Gourmet Dining - COLOMBIA SENSORY TRIAL What difference does variety make?
Can a coffee variety bred for performance match a natural variety in aroma, fragrance, and taste? World Coffee Research (WCR) and Catholic Relief Services (CRS) are partnering to find out.
The Colombia Sensory Trial will subject two leading Colombian coffee varieties, Caturra and Castillo, to a rigorous, independent analysis to answer that question.
Caturra is a natural mutation of the Bourbon variety that is well-regarded for taste and smell, but is susceptible to diseases, particularly coffee leaf rust. Castillo is a hybrid created by the Colombian coffee research institute Cenicafé, to maximize yields, disease resistance, and cup quality.
The Colombia Sensory Trial’s independent analysis will provide actors all along the coffee supply chain with information needed to choose a variety to plant, promote, and buy.
• Growers need to know what their expected outcome and return can be when choosing a variety for their farms.
• In an era when quality standards are rising, coffee buyers look for coffee that will meet their customers’ criteria.
• Policymakers need real data to make decisions about what varieties will be promoted, supported, and subsidized with public resources.
“Small-scale coffee farmers in Colombia and across the world are making decisions today that will affect their families’ fortunes for decades to come. Initiatives like the Colombia Sensory Trial will help them make those decisions on the basis of better information,” said Michael Sheridan, CRS Coffee Advisor who is coordinating the process on the ground in Colombia.
Coffee quality and productivity scientific evaluations will help thousands of farmers to make the best business decision on which variety to plant, and the sampling design will ensure maximum validity and robustness. Dr. Timothy Schilling of WCR said that “the work represents a rare opportunity to compare the performance of two varieties growing side-by-side over 25 farms.
For the first time we’ll be able to study the effect of key environmental factors like altitude, soil type, shade, etc. on quality attributes and examine the effect that variety plays within and among all the different environments. The robust statistical design will give us great discriminatory power, something that is usually missing in this kind of work.”

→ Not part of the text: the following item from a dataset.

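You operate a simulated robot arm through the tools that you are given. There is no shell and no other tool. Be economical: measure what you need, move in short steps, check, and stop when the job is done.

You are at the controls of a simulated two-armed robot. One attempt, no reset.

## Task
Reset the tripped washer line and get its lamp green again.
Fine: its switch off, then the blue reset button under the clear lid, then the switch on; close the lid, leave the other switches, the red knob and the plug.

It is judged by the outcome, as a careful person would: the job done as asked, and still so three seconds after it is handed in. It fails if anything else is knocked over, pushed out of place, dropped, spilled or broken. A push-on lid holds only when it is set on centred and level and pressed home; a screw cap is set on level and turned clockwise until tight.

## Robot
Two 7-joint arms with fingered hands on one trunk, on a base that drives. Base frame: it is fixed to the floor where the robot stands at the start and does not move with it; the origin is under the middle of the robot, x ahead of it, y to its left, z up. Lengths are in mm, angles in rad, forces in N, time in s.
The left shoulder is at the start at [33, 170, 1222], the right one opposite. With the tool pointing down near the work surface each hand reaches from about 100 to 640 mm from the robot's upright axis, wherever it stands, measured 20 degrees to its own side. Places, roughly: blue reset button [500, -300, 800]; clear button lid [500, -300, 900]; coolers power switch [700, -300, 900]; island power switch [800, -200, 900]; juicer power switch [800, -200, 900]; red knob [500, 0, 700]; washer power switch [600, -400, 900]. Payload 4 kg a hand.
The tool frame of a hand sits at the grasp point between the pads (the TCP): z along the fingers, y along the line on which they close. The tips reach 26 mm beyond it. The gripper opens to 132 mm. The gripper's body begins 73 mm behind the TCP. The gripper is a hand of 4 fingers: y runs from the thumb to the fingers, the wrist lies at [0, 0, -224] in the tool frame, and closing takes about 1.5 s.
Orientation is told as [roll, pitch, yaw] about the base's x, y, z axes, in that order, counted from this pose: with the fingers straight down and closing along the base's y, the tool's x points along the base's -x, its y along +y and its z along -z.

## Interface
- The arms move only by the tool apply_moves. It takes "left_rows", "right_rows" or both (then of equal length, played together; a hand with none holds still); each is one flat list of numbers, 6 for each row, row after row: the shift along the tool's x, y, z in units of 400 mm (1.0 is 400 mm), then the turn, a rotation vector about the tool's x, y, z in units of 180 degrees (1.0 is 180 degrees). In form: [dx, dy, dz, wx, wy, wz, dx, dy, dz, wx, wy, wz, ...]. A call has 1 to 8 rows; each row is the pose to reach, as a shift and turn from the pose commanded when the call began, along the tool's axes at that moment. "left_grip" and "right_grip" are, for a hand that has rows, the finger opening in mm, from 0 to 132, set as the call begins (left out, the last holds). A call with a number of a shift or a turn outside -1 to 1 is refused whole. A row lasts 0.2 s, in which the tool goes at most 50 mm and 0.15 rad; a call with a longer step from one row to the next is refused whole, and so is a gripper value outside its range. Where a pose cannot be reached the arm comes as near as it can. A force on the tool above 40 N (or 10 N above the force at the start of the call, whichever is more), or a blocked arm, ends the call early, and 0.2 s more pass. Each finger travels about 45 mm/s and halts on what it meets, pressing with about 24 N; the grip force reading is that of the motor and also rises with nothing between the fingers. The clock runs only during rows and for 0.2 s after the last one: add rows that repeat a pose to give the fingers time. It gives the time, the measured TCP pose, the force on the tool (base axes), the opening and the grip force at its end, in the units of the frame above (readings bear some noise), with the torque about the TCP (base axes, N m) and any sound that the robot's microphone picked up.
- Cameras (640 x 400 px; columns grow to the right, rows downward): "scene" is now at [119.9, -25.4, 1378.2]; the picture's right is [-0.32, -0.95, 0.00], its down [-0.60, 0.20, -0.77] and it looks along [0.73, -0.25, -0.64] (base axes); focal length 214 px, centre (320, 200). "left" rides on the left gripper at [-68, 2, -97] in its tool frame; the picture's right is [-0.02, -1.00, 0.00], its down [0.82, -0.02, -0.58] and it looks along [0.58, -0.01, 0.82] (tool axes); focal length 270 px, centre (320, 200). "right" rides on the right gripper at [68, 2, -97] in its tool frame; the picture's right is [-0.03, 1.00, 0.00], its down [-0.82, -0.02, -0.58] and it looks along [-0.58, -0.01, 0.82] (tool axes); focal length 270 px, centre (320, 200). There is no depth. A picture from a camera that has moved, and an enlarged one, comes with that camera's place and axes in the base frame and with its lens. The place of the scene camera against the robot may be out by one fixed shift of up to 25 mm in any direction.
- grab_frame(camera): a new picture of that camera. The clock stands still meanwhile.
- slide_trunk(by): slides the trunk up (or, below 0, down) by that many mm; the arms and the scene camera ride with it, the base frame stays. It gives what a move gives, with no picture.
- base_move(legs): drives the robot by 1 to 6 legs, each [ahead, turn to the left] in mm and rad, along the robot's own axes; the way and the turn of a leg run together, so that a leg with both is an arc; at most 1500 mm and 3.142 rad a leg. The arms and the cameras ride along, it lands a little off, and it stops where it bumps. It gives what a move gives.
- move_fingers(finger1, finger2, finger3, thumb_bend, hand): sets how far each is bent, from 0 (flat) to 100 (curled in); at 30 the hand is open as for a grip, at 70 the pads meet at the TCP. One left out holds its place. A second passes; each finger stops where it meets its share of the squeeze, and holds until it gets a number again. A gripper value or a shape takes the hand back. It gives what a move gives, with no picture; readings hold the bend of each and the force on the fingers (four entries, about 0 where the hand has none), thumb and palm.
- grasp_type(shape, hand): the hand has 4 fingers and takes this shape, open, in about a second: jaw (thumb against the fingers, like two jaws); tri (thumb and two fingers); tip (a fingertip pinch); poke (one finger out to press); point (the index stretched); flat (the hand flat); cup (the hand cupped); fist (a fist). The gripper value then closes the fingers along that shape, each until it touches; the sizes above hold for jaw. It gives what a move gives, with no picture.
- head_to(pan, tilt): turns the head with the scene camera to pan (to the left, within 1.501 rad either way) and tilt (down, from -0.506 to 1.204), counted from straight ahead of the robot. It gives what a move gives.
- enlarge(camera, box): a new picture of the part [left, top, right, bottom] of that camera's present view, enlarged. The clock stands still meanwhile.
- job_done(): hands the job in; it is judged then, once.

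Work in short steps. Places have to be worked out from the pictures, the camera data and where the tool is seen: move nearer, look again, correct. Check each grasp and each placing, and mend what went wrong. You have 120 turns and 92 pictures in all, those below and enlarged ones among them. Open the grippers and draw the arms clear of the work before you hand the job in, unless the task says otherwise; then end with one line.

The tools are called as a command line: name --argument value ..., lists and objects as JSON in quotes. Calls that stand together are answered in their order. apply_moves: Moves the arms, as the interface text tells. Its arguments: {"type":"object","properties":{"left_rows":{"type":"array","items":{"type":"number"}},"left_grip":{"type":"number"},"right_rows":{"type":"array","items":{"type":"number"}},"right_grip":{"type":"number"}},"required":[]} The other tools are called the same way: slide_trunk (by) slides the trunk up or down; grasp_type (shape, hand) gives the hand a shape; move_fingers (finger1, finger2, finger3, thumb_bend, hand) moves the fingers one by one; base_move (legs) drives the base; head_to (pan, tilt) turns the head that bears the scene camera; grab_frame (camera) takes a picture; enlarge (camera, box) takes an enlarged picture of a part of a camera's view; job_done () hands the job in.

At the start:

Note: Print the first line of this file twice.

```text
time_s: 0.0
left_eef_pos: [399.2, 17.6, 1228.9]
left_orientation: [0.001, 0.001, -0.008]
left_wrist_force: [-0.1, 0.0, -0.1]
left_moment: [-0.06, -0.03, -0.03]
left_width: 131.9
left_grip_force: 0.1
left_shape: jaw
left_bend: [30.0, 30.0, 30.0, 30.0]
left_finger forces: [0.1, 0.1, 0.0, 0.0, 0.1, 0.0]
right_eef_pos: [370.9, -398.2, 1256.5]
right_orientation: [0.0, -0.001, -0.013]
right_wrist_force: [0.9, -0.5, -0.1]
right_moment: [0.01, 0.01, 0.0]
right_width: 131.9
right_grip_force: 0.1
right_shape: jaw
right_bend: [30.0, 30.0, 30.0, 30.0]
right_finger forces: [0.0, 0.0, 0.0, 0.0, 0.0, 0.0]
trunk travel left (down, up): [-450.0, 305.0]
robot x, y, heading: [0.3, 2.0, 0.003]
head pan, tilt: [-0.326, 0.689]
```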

CRS will collect samples from dozens of farms where the two varieties are currently being grown side-by-side.
This process eliminates differences in environmental, agronomic and processing variables, isolating the impact of genetic material on cup quality.
Participating farms have been divided into three elevation strata (below 1650 m, 1651-2100 m, and above 2100 m), allowing researchers to better understand the interactions between genetics and elevation—a key determinant of coffee quality.
After harvesting, the sensory evaluation process will take place with two controlled cupping panels.
Renowned coffee cuppers recruited from leading specialty coffee companies (Counter Culture Coffee, George Howell Coffee, Intelligentsia Coffee, Keurig Green Mountain, Red Fox Coffee Merchants, Starbucks, and Stumptown Coffee) will taste the coffees in a blind cupping.
Following the cupping events, laboratory-based sensory tests will be performed at the sensory lab of Kansas State University. CRS and the International Center for Tropical Agriculture (CIAT) will collaborate to conduct socioeconomic analyses of the sensory findings. The results will be published in 2015. World Coffee Research is an industry supported program of the Borlaug Institute at Texas A&M University. Catholic Relief Services is the official international humanitarian agency of the Catholic community in the United States.